- GOAL:
Return, word for word, the lines from the line holding "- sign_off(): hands" through the line holding "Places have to". Include both end lines and no others.

- DATA:

-- Start --

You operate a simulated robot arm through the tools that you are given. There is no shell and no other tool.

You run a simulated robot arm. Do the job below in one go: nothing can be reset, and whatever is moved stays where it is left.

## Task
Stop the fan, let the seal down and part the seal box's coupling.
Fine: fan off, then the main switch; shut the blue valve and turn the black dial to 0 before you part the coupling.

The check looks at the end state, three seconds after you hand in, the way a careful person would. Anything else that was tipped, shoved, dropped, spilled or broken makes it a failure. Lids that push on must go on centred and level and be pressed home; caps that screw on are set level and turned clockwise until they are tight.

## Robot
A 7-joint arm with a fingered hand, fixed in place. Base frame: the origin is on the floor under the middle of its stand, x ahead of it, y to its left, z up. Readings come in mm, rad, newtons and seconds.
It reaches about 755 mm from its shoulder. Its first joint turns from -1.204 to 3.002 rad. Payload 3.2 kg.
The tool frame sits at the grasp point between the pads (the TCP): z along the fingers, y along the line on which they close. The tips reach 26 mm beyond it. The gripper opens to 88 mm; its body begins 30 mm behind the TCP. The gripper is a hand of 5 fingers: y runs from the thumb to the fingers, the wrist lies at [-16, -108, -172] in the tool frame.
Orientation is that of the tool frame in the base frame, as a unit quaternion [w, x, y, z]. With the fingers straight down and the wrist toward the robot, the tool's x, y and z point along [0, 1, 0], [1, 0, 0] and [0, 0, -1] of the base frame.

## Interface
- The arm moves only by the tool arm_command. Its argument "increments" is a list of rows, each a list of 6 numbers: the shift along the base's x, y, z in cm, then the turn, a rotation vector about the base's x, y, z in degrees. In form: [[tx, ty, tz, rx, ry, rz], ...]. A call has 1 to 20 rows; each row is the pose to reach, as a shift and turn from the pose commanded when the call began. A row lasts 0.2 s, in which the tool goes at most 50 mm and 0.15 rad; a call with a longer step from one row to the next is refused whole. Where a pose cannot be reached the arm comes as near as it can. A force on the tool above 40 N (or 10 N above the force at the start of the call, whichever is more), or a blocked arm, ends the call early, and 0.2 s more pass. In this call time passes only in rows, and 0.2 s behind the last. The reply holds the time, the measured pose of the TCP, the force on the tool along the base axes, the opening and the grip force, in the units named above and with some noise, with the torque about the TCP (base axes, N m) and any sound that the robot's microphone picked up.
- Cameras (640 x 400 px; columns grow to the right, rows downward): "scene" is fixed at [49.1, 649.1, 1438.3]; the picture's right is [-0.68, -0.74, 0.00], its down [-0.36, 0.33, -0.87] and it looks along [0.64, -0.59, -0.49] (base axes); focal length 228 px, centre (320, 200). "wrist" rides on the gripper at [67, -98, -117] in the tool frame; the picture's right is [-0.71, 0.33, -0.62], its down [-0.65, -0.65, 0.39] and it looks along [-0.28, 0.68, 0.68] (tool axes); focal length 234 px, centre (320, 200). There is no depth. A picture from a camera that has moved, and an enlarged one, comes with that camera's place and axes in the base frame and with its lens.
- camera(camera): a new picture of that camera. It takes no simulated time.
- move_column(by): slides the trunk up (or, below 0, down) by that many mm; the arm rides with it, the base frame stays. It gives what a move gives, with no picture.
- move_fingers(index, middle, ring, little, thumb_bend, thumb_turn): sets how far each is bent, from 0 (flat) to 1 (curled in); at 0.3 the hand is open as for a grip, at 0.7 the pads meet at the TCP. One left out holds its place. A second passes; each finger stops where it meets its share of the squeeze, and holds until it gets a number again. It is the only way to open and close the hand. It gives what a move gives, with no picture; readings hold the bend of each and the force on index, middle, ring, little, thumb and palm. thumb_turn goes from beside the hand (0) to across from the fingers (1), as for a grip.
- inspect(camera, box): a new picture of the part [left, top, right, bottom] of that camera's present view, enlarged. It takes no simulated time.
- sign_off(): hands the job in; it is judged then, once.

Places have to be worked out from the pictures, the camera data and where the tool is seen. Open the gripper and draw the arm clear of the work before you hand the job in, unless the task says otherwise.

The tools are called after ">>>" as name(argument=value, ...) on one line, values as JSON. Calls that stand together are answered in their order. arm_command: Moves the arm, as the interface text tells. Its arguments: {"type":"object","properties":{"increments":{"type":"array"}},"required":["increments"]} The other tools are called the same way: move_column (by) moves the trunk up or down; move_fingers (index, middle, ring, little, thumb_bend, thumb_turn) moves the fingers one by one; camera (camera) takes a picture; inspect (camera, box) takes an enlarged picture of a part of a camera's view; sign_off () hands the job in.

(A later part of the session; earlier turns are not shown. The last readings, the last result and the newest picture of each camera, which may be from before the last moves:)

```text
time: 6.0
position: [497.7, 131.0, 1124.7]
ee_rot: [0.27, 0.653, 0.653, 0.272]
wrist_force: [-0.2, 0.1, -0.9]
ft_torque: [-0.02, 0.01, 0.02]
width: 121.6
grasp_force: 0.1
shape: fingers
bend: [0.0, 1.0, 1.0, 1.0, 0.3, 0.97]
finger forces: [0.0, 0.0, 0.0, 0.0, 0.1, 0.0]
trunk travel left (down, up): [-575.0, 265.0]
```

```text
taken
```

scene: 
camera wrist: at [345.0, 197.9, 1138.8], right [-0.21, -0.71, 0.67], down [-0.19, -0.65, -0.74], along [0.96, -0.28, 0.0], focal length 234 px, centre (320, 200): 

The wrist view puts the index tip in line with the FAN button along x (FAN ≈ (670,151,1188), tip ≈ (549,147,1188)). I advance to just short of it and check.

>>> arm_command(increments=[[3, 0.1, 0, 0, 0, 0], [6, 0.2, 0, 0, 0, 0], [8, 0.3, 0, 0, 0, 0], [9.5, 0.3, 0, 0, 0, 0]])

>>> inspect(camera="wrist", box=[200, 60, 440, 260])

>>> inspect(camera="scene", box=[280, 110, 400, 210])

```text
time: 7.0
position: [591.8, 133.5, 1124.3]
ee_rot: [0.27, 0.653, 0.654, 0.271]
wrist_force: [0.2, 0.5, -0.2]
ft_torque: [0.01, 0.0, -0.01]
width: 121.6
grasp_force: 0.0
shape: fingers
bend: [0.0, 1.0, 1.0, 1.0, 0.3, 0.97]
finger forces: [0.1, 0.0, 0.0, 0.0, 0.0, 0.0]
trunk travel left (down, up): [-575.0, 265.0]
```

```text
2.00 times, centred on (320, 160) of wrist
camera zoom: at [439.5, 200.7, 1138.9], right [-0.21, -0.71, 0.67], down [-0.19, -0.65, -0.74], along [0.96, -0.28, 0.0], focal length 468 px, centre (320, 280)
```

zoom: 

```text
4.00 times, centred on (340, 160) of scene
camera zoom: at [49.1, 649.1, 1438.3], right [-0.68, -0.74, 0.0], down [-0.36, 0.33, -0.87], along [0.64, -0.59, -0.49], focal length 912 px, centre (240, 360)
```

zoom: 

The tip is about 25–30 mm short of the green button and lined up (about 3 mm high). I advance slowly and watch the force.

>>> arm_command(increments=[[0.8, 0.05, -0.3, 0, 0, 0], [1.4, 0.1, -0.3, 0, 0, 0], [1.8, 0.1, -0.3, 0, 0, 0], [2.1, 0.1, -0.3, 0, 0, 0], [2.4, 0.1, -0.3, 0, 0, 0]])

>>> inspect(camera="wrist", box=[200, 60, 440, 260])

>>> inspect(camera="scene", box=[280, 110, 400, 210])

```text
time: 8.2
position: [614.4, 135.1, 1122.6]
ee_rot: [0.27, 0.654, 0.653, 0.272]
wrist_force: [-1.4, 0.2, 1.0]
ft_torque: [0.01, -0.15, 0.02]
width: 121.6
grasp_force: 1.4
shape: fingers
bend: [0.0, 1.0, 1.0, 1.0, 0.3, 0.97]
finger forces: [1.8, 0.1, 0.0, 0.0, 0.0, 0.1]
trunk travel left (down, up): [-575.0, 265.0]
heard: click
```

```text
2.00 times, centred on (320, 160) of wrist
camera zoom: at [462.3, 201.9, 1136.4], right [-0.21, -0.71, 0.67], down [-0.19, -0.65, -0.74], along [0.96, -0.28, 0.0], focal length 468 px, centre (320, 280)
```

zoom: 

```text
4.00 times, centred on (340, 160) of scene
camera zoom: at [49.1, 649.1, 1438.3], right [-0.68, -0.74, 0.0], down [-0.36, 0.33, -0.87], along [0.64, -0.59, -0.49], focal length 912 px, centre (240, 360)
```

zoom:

-- End --

- EXPECTED ANSWER:
- sign_off(): hands the job in; it is judged then, once.

Places have to be worked out from the pictures, the camera data and where the tool is seen. Open the gripper and draw the arm clear of the work before you hand the job in, unless the task says otherwise.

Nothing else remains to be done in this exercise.